TASK — Identify each line holding the string "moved" and copy it.

GIVEN DATA —
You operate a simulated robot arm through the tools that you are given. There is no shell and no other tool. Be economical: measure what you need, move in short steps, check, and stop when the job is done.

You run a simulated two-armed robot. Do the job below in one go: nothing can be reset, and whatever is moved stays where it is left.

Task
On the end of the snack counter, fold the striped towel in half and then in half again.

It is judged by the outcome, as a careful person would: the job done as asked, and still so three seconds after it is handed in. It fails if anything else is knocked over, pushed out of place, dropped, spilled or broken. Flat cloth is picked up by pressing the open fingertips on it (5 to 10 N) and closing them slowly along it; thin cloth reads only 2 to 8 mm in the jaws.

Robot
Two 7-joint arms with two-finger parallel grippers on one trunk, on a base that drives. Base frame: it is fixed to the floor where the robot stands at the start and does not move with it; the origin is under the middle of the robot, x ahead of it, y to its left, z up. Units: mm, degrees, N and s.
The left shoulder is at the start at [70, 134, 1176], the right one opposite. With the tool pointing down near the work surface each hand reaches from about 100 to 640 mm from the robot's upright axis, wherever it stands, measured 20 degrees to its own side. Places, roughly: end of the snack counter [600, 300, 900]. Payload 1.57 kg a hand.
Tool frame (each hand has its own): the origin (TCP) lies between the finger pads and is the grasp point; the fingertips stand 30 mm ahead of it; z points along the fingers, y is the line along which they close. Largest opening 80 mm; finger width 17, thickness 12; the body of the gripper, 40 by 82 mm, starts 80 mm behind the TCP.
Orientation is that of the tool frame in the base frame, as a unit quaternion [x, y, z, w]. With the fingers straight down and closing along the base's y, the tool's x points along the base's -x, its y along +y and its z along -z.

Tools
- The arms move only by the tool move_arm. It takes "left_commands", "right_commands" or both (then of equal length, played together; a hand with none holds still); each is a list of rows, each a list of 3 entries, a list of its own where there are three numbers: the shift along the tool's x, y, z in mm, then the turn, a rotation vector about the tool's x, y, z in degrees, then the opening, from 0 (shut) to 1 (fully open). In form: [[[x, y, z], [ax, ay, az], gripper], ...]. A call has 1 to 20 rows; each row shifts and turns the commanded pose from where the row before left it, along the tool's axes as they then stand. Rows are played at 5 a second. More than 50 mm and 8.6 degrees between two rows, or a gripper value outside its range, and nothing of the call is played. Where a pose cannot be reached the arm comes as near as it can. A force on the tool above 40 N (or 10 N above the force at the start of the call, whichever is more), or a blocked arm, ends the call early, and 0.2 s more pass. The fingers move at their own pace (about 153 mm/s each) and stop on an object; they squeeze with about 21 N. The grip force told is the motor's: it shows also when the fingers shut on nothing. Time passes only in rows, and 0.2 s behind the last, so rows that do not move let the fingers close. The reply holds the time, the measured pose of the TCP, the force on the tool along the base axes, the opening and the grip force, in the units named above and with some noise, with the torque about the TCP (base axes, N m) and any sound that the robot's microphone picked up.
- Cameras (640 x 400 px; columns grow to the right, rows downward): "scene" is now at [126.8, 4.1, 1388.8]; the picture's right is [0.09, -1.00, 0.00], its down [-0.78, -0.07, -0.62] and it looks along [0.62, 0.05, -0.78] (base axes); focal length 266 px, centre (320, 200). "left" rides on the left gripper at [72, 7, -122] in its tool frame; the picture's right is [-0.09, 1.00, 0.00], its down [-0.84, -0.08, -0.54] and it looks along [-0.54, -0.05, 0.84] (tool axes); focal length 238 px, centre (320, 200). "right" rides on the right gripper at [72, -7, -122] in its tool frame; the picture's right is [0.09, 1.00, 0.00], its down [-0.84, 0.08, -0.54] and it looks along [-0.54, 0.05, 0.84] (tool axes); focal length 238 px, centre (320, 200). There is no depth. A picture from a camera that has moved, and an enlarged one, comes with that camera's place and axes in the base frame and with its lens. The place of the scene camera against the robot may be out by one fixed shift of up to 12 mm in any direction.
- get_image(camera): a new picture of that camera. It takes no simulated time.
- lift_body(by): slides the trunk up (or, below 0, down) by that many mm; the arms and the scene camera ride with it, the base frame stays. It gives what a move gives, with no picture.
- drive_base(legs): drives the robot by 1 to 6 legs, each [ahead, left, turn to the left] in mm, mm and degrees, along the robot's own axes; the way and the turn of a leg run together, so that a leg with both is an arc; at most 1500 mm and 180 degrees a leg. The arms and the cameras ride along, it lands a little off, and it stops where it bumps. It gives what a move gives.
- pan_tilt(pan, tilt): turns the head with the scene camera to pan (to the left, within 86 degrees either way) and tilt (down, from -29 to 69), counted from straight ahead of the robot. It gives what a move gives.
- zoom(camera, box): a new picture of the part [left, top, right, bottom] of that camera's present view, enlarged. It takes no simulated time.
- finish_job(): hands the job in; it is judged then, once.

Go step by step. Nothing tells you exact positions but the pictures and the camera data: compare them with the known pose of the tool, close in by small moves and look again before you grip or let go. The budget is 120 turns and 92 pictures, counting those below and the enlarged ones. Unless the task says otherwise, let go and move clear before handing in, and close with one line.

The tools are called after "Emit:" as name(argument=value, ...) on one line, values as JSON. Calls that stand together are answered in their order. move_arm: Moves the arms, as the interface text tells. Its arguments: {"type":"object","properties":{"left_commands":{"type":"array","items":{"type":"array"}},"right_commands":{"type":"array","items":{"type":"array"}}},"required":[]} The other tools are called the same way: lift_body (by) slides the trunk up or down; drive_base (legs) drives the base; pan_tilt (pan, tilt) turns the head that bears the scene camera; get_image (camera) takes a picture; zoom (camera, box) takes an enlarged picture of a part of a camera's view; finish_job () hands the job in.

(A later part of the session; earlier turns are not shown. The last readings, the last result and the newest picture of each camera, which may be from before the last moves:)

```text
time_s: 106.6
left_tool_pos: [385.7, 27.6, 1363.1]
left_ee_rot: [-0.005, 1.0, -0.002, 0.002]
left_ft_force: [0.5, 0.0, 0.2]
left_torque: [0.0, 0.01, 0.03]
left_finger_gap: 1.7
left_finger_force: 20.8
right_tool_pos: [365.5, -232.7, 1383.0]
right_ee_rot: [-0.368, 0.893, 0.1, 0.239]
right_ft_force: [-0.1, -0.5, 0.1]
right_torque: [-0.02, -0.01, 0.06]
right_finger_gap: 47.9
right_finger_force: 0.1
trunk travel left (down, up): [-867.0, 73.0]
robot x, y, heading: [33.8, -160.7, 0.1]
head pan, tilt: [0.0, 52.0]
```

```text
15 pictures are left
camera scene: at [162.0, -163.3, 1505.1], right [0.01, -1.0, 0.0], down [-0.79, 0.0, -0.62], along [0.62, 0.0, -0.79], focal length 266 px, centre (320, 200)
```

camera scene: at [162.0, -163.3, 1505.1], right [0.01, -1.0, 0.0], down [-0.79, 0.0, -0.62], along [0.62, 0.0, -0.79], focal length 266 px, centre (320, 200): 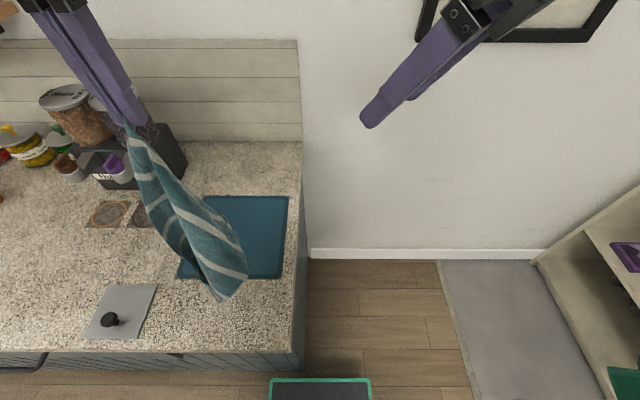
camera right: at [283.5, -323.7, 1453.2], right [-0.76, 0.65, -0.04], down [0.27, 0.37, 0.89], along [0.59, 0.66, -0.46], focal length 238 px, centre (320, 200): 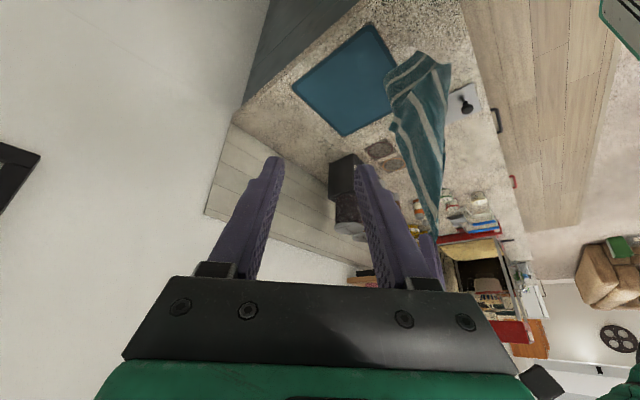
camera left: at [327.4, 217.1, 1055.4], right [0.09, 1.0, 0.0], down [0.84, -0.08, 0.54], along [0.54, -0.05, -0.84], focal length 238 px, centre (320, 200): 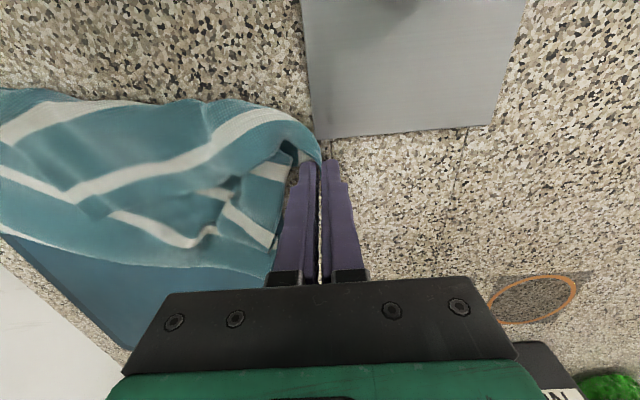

EXERCISE RESPONSE —
You run a simulated two-armed robot. Do the job below in one go: nothing can be reset, and whatever is moved stays where it is left.
- Cameras (640 x 400 px; columns grow to the right, rows downward): "scene" is now at [126.8, 4.1, 1388.8]; the picture's right is [0.09, -1.00, 0.00], its down [-0.78, -0.07, -0.62] and it looks along [0.62, 0.05, -0.78] (base axes); focal length 266 px, centre (320, 200). "left" rides on the left gripper at [72, 7, -122] in its tool frame; the picture's right is [-0.09, 1.00, 0.00], its down [-0.84, -0.08, -0.54] and it looks along [-0.54, -0.05, 0.84] (tool axes); focal length 238 px, centre (320, 200). "right" rides on the right gripper at [72, -7, -122] in its tool frame; the picture's right is [0.09, 1.00, 0.00], its down [-0.84, 0.08, -0.54] and it looks along [-0.54, 0.05, 0.84] (tool axes); focal length 238 px, centre (320, 200). There is no depth. A picture from a camera that has moved, and an enlarged one, comes with that camera's place and axes in the base frame and with its lens. The place of the scene camera against the robot may be out by one fixed shift of up to 12 mm in any direction.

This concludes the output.